Et si la liberté tenait sur 2 roues ? C’est le pari profondément engagé des Increvables en Selle, une association nantaise fondée par Lucie Sagot-Duvauroux, Morgane Ganault et Sophie Gardner-Roberts. Depuis de nombreuses années, ces 3 amies sont animées par une même conviction : le vélo peut changer des vies.
Tout commence lors d’un voyage à vélo au Maroc. Très vite, les regards et les questions des femmes rencontrées en chemin leur ouvrent les yeux sur la portée symbolique de leur démarche : pédaler, c’est revendiquer un droit à l’espace, au mouvement, à l’autonomie.
De cette prise de conscience naît une aventure humaine et militante qui mêle bande dessinée, voyages solidaires, ateliers mécanique ou cyclo-défense, courts-métrages… et même un festival cycloféministe.
Dans cette interview passionnante, les Increvables reviennent sur leurs débuts, leurs projets, leurs rencontres, et surtout, sur ce lien puissant entre vélo, résilience et sororité.

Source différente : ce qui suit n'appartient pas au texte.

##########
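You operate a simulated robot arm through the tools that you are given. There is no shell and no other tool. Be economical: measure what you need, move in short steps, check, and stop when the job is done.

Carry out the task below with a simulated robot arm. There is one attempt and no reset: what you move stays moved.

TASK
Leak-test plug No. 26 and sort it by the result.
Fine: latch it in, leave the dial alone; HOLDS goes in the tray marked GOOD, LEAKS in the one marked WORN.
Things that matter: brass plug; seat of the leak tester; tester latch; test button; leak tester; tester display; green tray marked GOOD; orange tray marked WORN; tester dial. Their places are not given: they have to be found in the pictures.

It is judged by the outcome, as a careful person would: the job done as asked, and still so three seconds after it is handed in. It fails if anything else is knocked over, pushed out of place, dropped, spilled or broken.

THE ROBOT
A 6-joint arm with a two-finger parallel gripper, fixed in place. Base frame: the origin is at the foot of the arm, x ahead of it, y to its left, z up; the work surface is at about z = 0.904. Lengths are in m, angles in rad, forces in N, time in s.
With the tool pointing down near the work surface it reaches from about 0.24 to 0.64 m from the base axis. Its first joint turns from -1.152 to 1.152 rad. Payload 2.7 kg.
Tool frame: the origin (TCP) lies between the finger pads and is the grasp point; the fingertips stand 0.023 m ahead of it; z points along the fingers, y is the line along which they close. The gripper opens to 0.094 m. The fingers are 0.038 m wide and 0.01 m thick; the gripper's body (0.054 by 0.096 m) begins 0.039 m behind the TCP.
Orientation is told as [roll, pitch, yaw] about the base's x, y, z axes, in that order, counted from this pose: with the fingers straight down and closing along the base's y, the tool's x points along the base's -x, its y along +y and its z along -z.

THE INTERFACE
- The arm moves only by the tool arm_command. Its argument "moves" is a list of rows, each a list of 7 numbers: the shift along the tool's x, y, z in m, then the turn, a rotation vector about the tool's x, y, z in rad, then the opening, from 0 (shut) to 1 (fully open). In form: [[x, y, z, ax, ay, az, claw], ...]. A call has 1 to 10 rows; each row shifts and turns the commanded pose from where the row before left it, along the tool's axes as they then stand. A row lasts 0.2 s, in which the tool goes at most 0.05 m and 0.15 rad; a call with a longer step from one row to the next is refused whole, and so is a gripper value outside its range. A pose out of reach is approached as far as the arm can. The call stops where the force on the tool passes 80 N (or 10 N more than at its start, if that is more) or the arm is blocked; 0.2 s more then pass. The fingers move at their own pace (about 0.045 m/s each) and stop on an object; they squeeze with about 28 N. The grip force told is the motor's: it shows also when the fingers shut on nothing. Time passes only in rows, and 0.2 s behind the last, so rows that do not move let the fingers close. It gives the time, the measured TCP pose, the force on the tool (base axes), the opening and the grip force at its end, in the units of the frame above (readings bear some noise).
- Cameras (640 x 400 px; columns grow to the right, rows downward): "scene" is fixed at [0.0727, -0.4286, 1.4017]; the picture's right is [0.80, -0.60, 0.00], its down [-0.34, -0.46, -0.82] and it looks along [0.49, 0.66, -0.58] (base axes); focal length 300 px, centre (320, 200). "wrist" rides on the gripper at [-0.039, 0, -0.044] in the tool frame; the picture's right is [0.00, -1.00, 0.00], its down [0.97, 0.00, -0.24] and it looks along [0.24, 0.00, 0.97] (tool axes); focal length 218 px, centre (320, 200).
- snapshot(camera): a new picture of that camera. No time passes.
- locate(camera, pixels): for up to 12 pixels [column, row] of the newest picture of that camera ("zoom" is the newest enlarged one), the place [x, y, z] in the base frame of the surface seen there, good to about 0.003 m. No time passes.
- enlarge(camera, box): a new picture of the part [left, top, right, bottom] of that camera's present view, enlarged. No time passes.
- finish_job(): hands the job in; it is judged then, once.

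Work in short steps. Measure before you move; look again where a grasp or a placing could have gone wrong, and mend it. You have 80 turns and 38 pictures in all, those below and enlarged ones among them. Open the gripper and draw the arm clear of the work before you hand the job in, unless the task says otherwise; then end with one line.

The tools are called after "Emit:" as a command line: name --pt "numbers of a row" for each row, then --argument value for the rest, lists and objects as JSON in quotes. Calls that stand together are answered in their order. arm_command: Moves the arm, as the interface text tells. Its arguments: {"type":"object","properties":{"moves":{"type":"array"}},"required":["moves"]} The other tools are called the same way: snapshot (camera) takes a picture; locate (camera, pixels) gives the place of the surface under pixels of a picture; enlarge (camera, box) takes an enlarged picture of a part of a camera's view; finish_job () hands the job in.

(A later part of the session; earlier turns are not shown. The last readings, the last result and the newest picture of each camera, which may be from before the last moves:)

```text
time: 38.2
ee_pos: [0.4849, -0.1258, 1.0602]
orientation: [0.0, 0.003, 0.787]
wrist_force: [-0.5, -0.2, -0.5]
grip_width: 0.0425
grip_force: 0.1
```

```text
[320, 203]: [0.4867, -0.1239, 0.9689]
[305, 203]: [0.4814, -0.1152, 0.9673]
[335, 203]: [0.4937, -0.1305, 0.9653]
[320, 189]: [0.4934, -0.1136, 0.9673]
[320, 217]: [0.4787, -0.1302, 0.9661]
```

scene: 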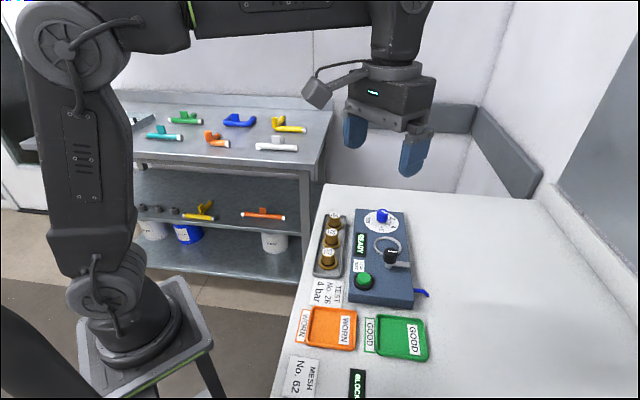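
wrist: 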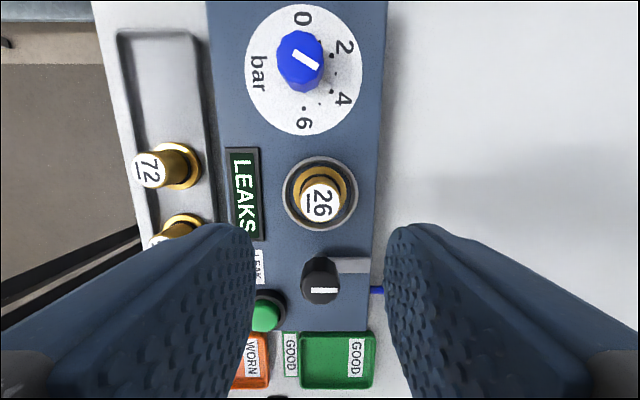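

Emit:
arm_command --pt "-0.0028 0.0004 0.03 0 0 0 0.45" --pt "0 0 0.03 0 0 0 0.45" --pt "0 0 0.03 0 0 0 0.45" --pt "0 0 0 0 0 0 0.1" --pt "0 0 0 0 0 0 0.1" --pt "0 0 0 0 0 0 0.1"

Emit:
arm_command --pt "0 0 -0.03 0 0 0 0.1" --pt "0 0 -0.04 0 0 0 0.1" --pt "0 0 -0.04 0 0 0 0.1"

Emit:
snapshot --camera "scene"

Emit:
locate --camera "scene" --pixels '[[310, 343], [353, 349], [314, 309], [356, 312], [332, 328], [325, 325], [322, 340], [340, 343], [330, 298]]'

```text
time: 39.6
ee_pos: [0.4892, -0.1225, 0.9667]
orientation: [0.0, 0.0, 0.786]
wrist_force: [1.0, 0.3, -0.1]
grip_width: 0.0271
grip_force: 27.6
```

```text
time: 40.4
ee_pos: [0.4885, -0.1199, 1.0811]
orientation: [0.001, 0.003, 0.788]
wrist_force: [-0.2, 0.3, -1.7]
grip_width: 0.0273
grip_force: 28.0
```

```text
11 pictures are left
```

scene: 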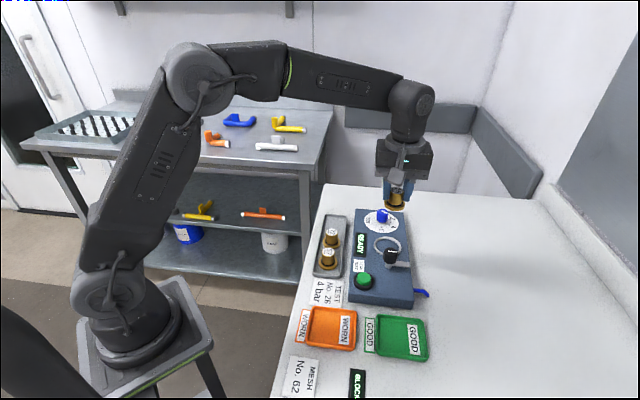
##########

Sophie répond aux questions de CycloVagabond.
Bonjour Sophie. Raconte-nous comment l’idée des Increvables en Selle a germé ?
Les Increvables, c’est l’idée de 3 amis : Lucie Sagot-Duvauroux, Morgane Ganault et moi. Au départ, on ne se connaissait pas. En fait, c’est Lucie qui est le fil commun entre nous.
Lucie et moi sommes partis en voyage à vélo en février 2019 au Maroc. On est partis de Tanger et le but, c’était de descendre jusqu’à Marrakech en vélo. Lors de ce premier voyage ensemble, on a été confrontés à pas mal de questions de la part de jeunes femmes marocaines qui nous voyaient, nous, des femmes à vélo. La plupart étaient très surprises qu’on soit sans nos parents ! Et, elles voulaient savoir si nos parents étaient au courant puisqu’on était encore assez jeunes.
Donc voilà, en étant confrontés à ces questionnements-là, on s’est vraiment rendu compte que le vélo était un super moyen de communiquer entre plusieurs cultures. Mais aussi, il était perçu par ces jeunes femmes, comme un moyen de liberté en fait ! On sentait qu’il y avait quelque chose, que le vélo faisait vraiment un lien entre tout ça.
Donc on est rentrés avec beaucoup de questions : qu’est-ce que le vélo peut apporter ? Est-ce qu’il y a quelque chose à faire avec ça ? En parallèle, Lucie avait rencontré Morgane, une illustratrice, et l’idée était de représenter le vélo comme un allié, comme un outil de l’émancipation féminine par une bande dessinée.
Ça, c’était vraiment le tout début de l’association. Toutes les 3, on était un collectif. On commençait à écrire un scénario. Du coup, on a organisé pas mal d’interviews pour avoir quelques idées sur ce qui se faisait ailleurs dans le monde ou ce qui s’était fait dans l’histoire. On a fait un grand travail de recherche, notamment d’archives, pour voir comment le vélo a permis à certaines lois de changer, par exemple en France, en Angleterre, aux États-Unis et ailleurs.
À côté de ça, Lucie et moi, on découvrait que le vélo pouvait être davantage qu’un simple allié des femmes. Alors, on a aussi inclus la notion de minorité de genre. Le vélo pouvait être un allié de cette émancipation-là. Sur ce, Lucie a fait beaucoup de rencontres, beaucoup de voyages à vélo avec toutes sortes de communautés différentes, on a un petit peu élargi le champ des Increvables.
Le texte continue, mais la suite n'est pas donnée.